One who has never been in combat – or caught in a war zone as a civilian – cannot imagine what it is like. Watching all the movies and listening to all the stories available provides only a faint hint of what happens. And even if the hint is a strong one, it cannot begin to produce the emotions and trauma of actually being in the middle of it.
I don’t have to imagine. I was there. War slapped me full in the face when I served thirteen months as a U.S. Marine Corps engineer officer in Vietnam. I arrived in Phu Bai four months after the 1968 Tet offensive.
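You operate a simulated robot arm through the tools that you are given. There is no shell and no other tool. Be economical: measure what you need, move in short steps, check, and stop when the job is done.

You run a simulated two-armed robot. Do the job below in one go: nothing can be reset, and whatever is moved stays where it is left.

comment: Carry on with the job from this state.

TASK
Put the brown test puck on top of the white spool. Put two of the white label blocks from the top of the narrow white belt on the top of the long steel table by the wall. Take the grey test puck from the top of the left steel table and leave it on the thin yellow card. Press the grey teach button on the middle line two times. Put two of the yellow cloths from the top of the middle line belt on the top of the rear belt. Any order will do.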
Entering the once-beautiful coastal city of Hue, I saw a city in utter ruins with children (most probably orphans) scampering from garbage heap to garbage heap trying to find some food scraps while hoping to escape being caught in the ongoing crossfire. To repeat myself, you can understand the words just written. . . but you really cannot imagine.
In the Vietnam debacle 58,000+ Americans died, and another 300,000 were wounded, some 20,000 permanently disabled. Estimates for Vietnamese killed are 2-3 million.
Wars are not actually fought by the politicians who send men and women to kill and die. The great majority of those vote to go to war have never served in the military and will not have to participate themselves. They can pine and pray and agonize till the cows come home . . . they still cause mayhem and death on a cataclysmic scale.
While I realize that there are situations (Nazi Germany) where war appears to be the last resort . . . the key words are “last resort.” Humanity needs to abolish war as a way of settling problems or getting what one wants. In war zones, every Friday is a bad one. When everybody realizes that, it will truly be a good Friday.